Dallas

Visit Dallas Leader Survives City Hall Showdown

Changes promised in oversight of Visit Dallas

The embattled leader of Dallas convention and visitor agency "Visit Dallas" survived a city hall showdown Tuesday with city council members who were angry about a critical audit of his agency.

Visit Dallas CEO Phillip Jones is paid around $700,000 a year.

Among other things, the first ever audit of the agency found Jones exceeded his own agency's travel expense guidelines with high-priced limos and hotel rooms. Jones also billed the agency for a $543 backpack.

Each year, Visit Dallas receives around $30 million in hotel tax money from the city to market Dallas and book the Kay Bailey Hutchison Convention Center.

The audit found weak city oversight of that money and also questioned Visit Dallas performance claims.

After the audit was released last month, councilman Scott Griggs said Jones should be fired.

Griggs was ready with tough questions Tuesday at a specially called meeting to review the audit and corrective actions being taken.

"I'm very concerned about the compensation Mr. Jones, your compensation," Griggs said.

Visit Dallas operates with a 55-member board of directors, which Jones said oversees everything at the agency.

Griggs said the board is too large, and too little reform is taking place.

Griggs and councilman Philip Kingston tried unsuccessfully to get the committee to recommend terminating the city contract with Visit Dallas.

Kingston said it should be put out for competitive bidding, which city staff said has never happened on this issue.

"When we don't pick winners and don't shield our friends, we wind up with a better outcome," Kingston said.

Other council members on the government performance committee were willing to let city and Visit Dallas officials demonstrate they are making changes.

"There's a lot of suggested corrective action and we need to be sure we pursue them," council member Sandy Greyson said.

Greyson said she would wait to see the next progress report, due in May.

"This is an unfortunate situation. However, I think this is a teachable moment.
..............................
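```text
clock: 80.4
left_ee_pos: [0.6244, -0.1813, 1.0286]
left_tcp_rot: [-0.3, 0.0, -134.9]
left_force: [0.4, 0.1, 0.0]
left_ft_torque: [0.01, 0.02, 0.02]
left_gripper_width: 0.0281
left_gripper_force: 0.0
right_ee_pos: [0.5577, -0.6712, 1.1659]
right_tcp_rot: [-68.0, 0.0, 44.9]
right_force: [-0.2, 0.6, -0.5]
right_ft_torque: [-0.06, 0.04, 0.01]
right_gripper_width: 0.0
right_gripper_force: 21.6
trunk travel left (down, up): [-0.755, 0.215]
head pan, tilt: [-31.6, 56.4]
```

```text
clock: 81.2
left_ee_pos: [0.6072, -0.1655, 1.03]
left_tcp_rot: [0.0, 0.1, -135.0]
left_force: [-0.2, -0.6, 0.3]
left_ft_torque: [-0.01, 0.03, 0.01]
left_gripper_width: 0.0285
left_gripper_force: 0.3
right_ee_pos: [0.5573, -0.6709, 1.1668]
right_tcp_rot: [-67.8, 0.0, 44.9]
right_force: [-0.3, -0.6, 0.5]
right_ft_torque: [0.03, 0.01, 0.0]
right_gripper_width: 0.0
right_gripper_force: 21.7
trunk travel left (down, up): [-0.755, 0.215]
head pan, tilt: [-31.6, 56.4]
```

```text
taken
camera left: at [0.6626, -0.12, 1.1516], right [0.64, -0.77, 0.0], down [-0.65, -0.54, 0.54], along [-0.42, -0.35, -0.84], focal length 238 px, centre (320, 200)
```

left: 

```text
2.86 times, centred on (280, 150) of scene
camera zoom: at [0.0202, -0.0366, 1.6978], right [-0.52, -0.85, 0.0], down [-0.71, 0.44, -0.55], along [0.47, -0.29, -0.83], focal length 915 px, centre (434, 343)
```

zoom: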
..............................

And if I were sitting on the other side where you are sitting, I would embrace that," councilman Kevin Felder said.

Jones declined interview requests after the meeting, deferring to Visit Dallas board chairperson-elect Joyce Williams.

She said Visit Dallas is embracing the opportunity to make changes and that it welcomed the city's audit.

"Basically, we are working collaboratively with the city to insure that our policies remain transparent," Williams said.

She defended Jones' salary as commensurate with a top 10 tourism destination.

Last month, Jones said he reimbursed the agency for the backpack and that agency expense guidelines were increased to accommodate the expensive destinations he had visited to lure business to Dallas.

The apparent result Tuesday is that Jones keeps his job and the city of Dallas will keep closer watch on Visit Dallas.